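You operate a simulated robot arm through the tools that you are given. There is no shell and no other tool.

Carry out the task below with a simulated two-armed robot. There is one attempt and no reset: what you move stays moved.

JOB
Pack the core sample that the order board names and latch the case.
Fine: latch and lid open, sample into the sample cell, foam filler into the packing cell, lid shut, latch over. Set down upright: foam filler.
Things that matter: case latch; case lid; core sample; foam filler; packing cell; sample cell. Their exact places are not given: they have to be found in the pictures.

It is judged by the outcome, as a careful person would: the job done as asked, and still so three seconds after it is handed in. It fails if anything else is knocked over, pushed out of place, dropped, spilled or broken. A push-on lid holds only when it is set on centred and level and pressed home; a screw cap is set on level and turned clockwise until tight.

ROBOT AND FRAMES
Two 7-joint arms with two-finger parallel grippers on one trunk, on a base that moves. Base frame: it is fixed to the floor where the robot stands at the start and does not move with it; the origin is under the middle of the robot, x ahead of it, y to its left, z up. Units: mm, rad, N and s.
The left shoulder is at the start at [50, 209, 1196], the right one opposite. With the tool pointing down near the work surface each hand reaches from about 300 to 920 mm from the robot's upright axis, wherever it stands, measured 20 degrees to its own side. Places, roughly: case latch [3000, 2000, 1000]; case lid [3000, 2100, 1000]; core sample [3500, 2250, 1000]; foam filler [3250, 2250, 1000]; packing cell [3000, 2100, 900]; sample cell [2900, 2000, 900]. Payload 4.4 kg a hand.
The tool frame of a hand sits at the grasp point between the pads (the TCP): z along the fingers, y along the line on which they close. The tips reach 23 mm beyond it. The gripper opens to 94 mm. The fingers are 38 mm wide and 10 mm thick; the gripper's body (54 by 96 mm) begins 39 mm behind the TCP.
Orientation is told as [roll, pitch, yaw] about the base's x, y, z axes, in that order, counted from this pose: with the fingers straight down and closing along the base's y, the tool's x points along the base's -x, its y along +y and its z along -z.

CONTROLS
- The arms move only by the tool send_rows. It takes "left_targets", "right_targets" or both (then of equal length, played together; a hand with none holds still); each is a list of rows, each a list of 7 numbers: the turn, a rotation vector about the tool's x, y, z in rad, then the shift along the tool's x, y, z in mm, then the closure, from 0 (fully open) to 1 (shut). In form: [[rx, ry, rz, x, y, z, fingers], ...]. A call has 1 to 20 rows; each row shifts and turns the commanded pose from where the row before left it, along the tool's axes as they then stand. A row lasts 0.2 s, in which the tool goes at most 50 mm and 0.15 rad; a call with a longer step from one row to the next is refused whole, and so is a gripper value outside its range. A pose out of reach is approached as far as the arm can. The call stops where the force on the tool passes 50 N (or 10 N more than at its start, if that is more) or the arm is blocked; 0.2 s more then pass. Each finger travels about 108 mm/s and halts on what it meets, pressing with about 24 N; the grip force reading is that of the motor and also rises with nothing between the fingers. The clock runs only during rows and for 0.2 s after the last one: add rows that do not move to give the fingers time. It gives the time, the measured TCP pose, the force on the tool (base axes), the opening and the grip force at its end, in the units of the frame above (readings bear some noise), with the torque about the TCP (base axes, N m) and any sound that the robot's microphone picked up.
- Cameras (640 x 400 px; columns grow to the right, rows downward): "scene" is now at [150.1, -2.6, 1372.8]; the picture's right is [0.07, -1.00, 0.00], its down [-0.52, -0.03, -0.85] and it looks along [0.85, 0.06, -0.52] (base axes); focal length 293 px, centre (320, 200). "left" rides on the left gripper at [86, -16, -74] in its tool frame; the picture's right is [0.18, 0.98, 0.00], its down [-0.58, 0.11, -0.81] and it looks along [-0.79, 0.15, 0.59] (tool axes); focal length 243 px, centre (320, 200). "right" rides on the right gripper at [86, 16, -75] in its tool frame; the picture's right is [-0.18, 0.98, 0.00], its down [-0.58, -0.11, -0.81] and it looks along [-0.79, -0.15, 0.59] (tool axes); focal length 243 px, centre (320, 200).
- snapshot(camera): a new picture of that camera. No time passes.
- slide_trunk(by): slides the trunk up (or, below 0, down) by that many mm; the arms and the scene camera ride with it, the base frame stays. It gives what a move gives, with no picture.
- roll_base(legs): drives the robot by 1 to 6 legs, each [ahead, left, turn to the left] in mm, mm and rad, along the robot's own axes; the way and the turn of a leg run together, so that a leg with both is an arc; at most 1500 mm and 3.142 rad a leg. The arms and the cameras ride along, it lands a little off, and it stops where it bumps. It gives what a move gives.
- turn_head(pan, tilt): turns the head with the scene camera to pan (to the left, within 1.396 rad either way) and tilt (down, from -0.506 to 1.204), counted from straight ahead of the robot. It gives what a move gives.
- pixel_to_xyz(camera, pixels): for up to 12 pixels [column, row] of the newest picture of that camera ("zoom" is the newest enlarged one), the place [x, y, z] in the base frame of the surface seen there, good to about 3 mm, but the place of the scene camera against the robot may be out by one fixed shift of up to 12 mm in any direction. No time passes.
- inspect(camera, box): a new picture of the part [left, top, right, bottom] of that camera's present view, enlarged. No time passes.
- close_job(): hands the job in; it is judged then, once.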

GIVEN EXERCISE
Return what is listed above, exactly and completely.

FINAL RESULT
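You operate a simulated robot arm through the tools that you are given. There is no shell and no other tool.

Carry out the task below with a simulated two-armed robot. There is one attempt and no reset: what you move stays moved.

JOB
Pack the core sample that the order board names and latch the case.
Fine: latch and lid open, sample into the sample cell, foam filler into the packing cell, lid shut, latch over. Set down upright: foam filler.
Things that matter: case latch; case lid; core sample; foam filler; packing cell; sample cell. Their exact places are not given: they have to be found in the pictures.

It is judged by the outcome, as a careful person would: the job done as asked, and still so three seconds after it is handed in. It fails if anything else is knocked over, pushed out of place, dropped, spilled or broken. A push-on lid holds only when it is set on centred and level and pressed home; a screw cap is set on level and turned clockwise until tight.

ROBOT AND FRAMES
Two 7-joint arms with two-finger parallel grippers on one trunk, on a base that moves. Base frame: it is fixed to the floor where the robot stands at the start and does not move with it; the origin is under the middle of the robot, x ahead of it, y to its left, z up. Units: mm, rad, N and s.
The left shoulder is at the start at [50, 209, 1196], the right one opposite. With the tool pointing down near the work surface each hand reaches from about 300 to 920 mm from the robot's upright axis, wherever it stands, measured 20 degrees to its own side. Places, roughly: case latch [3000, 2000, 1000]; case lid [3000, 2100, 1000]; core sample [3500, 2250, 1000]; foam filler [3250, 2250, 1000]; packing cell [3000, 2100, 900]; sample cell [2900, 2000, 900]. Payload 4.4 kg a hand.
The tool frame of a hand sits at the grasp point between the pads (the TCP): z along the fingers, y along the line on which they close. The tips reach 23 mm beyond it. The gripper opens to 94 mm. The fingers are 38 mm wide and 10 mm thick; the gripper's body (54 by 96 mm) begins 39 mm behind the TCP.
Orientation is told as [roll, pitch, yaw] about the base's x, y, z axes, in that order, counted from this pose: with the fingers straight down and closing along the base's y, the tool's x points along the base's -x, its y along +y and its z along -z.

CONTROLS
- The arms move only by the tool send_rows. It takes "left_targets", "right_targets" or both (then of equal length, played together; a hand with none holds still); each is a list of rows, each a list of 7 numbers: the turn, a rotation vector about the tool's x, y, z in rad, then the shift along the tool's x, y, z in mm, then the closure, from 0 (fully open) to 1 (shut). In form: [[rx, ry, rz, x, y, z, fingers], ...]. A call has 1 to 20 rows; each row shifts and turns the commanded pose from where the row before left it, along the tool's axes as they then stand. A row lasts 0.2 s, in which the tool goes at most 50 mm and 0.15 rad; a call with a longer step from one row to the next is refused whole, and so is a gripper value outside its range. A pose out of reach is approached as far as the arm can. The call stops where the force on the tool passes 50 N (or 10 N more than at its start, if that is more) or the arm is blocked; 0.2 s more then pass. Each finger travels about 108 mm/s and halts on what it meets, pressing with about 24 N; the grip force reading is that of the motor and also rises with nothing between the fingers. The clock runs only during rows and for 0.2 s after the last one: add rows that do not move to give the fingers time. It gives the time, the measured TCP pose, the force on the tool (base axes), the opening and the grip force at its end, in the units of the frame above (readings bear some noise), with the torque about the TCP (base axes, N m) and any sound that the robot's microphone picked up.
- Cameras (640 x 400 px; columns grow to the right, rows downward): "scene" is now at [150.1, -2.6, 1372.8]; the picture's right is [0.07, -1.00, 0.00], its down [-0.52, -0.03, -0.85] and it looks along [0.85, 0.06, -0.52] (base axes); focal length 293 px, centre (320, 200). "left" rides on the left gripper at [86, -16, -74] in its tool frame; the picture's right is [0.18, 0.98, 0.00], its down [-0.58, 0.11, -0.81] and it looks along [-0.79, 0.15, 0.59] (tool axes); focal length 243 px, centre (320, 200). "right" rides on the right gripper at [86, 16, -75] in its tool frame; the picture's right is [-0.18, 0.98, 0.00], its down [-0.58, -0.11, -0.81] and it looks along [-0.79, -0.15, 0.59] (tool axes); focal length 243 px, centre (320, 200).
- snapshot(camera): a new picture of that camera. No time passes.
- slide_trunk(by): slides the trunk up (or, below 0, down) by that many mm; the arms and the scene camera ride with it, the base frame stays. It gives what a move gives, with no picture.
- roll_base(legs): drives the robot by 1 to 6 legs, each [ahead, left, turn to the left] in mm, mm and rad, along the robot's own axes; the way and the turn of a leg run together, so that a leg with both is an arc; at most 1500 mm and 3.142 rad a leg. The arms and the cameras ride along, it lands a little off, and it stops where it bumps. It gives what a move gives.
- turn_head(pan, tilt): turns the head with the scene camera to pan (to the left, within 1.396 rad either way) and tilt (down, from -0.506 to 1.204), counted from straight ahead of the robot. It gives what a move gives.
- pixel_to_xyz(camera, pixels): for up to 12 pixels [column, row] of the newest picture of that camera ("zoom" is the newest enlarged one), the place [x, y, z] in the base frame of the surface seen there, good to about 3 mm, but the place of the scene camera against the robot may be out by one fixed shift of up to 12 mm in any direction. No time passes.
- inspect(camera, box): a new picture of the part [left, top, right, bottom] of that camera's present view, enlarged. No time passes.
- close_job(): hands the job in; it is judged then, once.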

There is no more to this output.